— Start —

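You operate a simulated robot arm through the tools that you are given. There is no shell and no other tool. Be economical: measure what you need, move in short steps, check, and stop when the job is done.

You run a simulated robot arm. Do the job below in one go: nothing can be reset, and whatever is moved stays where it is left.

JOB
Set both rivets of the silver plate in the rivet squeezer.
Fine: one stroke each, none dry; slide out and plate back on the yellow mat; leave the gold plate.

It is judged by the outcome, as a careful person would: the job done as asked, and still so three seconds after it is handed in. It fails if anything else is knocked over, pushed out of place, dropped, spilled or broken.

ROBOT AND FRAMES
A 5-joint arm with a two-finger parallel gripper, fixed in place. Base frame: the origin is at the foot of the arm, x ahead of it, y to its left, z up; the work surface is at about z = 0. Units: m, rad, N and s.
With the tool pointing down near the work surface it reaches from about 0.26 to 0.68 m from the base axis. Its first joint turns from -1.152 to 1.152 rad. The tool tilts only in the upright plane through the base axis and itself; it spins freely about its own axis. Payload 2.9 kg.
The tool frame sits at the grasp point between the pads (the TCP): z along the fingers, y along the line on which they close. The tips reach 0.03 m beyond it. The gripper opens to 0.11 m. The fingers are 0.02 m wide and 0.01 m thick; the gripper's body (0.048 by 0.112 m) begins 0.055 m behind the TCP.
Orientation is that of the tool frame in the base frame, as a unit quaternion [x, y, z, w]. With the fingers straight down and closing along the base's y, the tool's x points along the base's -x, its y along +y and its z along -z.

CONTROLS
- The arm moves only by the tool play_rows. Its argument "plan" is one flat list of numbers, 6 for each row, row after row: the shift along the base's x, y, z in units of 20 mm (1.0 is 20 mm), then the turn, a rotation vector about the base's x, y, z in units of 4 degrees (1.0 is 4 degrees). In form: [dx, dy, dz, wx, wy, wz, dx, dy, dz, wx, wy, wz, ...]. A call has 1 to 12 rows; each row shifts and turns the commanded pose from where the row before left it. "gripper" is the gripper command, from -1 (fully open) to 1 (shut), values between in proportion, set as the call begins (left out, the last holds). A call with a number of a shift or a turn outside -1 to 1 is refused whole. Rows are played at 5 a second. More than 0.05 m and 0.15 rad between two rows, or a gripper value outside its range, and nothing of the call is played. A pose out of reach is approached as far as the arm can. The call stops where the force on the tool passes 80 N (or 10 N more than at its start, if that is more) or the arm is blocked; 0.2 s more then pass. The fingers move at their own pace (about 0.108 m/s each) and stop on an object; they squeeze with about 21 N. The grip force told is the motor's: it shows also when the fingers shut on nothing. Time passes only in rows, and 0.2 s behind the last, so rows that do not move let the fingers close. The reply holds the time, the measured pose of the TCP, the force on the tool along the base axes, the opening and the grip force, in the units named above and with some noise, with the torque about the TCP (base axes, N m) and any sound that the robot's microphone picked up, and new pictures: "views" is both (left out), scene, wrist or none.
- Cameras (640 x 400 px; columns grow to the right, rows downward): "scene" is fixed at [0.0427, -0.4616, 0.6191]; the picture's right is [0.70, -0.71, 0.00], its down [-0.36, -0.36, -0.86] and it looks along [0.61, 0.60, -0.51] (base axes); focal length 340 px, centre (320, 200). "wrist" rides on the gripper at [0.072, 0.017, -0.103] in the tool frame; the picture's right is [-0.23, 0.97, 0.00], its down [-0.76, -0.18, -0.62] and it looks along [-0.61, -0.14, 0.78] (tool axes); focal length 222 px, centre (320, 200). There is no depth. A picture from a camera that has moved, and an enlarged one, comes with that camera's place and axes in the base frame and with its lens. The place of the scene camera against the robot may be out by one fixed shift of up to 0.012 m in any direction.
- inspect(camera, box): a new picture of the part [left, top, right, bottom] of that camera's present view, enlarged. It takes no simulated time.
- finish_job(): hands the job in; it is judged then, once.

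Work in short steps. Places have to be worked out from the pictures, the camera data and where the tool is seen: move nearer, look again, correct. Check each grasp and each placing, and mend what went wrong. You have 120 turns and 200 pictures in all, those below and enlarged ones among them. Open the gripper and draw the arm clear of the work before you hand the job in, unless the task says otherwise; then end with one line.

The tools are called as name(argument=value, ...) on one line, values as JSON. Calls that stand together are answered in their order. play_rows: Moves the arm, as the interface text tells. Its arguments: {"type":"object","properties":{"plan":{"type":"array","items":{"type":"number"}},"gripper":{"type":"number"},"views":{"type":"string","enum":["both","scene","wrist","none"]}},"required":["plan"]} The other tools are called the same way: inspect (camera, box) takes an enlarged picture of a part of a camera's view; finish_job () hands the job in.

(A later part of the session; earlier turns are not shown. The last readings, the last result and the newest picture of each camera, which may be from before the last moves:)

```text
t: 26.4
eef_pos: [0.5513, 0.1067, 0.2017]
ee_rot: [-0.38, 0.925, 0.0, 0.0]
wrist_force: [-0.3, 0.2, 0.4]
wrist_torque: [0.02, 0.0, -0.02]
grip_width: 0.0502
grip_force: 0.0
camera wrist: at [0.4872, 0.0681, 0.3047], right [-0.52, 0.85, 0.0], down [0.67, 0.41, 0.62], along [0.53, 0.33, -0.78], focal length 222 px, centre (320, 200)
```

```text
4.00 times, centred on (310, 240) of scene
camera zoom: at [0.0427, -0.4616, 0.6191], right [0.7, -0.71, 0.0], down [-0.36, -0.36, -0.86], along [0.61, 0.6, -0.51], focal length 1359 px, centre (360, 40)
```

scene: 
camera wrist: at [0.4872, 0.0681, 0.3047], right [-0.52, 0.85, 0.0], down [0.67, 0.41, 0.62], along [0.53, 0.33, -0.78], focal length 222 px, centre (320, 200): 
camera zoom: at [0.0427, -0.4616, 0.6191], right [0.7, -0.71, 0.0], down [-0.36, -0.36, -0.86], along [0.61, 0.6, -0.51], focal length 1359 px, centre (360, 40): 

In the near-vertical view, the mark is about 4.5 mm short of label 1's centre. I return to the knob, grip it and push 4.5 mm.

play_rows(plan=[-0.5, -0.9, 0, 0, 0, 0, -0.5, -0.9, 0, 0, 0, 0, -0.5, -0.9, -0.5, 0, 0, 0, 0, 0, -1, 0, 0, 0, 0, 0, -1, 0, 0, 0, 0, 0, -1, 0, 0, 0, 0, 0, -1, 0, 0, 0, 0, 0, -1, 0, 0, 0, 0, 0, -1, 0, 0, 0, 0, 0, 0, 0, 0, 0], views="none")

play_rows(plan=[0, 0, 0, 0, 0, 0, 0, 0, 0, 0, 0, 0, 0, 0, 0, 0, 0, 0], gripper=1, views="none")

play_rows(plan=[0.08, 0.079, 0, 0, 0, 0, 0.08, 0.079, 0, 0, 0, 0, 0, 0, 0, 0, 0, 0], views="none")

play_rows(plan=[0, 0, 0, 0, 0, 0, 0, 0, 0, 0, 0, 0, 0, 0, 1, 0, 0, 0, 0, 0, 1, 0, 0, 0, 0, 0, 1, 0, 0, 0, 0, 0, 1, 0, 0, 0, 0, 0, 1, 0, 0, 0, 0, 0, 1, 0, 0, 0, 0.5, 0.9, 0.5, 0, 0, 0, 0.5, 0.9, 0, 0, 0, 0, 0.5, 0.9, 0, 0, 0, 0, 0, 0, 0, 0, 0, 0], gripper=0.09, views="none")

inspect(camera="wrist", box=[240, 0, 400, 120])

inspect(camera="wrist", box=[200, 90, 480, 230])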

— End —
— Start —

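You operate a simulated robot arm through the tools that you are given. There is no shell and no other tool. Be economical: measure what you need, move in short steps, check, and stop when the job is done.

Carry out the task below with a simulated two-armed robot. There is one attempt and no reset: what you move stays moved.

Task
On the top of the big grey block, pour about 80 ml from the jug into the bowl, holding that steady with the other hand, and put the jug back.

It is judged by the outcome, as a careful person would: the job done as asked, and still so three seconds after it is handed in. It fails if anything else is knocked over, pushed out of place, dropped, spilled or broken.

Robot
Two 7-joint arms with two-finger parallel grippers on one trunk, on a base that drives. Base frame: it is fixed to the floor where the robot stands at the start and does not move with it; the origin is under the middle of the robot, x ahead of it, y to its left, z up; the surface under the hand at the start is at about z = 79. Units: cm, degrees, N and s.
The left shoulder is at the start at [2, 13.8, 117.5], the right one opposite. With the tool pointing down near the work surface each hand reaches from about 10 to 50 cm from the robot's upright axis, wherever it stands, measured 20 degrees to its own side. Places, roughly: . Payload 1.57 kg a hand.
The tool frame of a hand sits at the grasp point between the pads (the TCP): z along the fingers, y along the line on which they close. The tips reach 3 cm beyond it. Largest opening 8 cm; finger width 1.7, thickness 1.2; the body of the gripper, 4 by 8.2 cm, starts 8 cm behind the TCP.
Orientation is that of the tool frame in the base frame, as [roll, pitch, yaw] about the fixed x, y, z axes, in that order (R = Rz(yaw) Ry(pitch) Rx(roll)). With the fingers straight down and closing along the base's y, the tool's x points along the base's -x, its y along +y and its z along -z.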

— End —
— Start —

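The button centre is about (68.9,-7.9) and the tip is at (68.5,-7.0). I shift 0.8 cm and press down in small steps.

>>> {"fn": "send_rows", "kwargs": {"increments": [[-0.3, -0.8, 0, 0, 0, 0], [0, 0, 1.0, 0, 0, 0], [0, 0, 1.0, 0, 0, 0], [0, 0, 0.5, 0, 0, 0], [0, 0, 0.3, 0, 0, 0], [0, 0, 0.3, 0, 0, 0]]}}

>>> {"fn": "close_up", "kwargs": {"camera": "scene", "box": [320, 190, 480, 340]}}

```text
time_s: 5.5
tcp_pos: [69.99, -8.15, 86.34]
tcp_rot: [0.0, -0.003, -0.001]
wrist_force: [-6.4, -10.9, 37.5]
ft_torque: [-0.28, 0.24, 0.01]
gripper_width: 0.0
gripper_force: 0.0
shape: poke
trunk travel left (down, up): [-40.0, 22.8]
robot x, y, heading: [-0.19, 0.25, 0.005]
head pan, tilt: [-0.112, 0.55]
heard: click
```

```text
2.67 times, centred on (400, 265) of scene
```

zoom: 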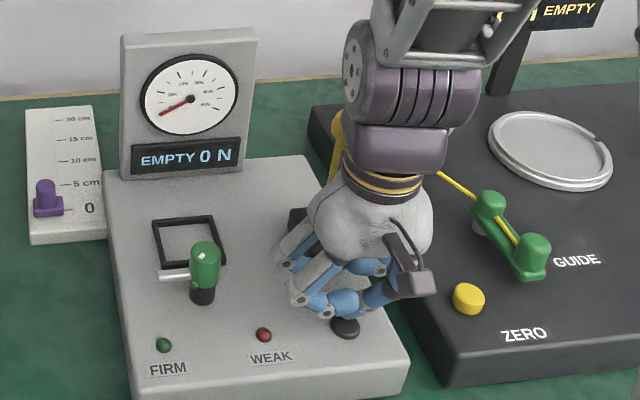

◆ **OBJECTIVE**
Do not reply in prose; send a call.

— End —

Pull out each line of the entries that contains "stays".

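You run a simulated robot arm. Do the job below in one go: nothing can be reset, and whatever is moved stays where it is left.
Carry out the task below with a simulated two-armed robot. There is one attempt and no reset: what you move stays moved.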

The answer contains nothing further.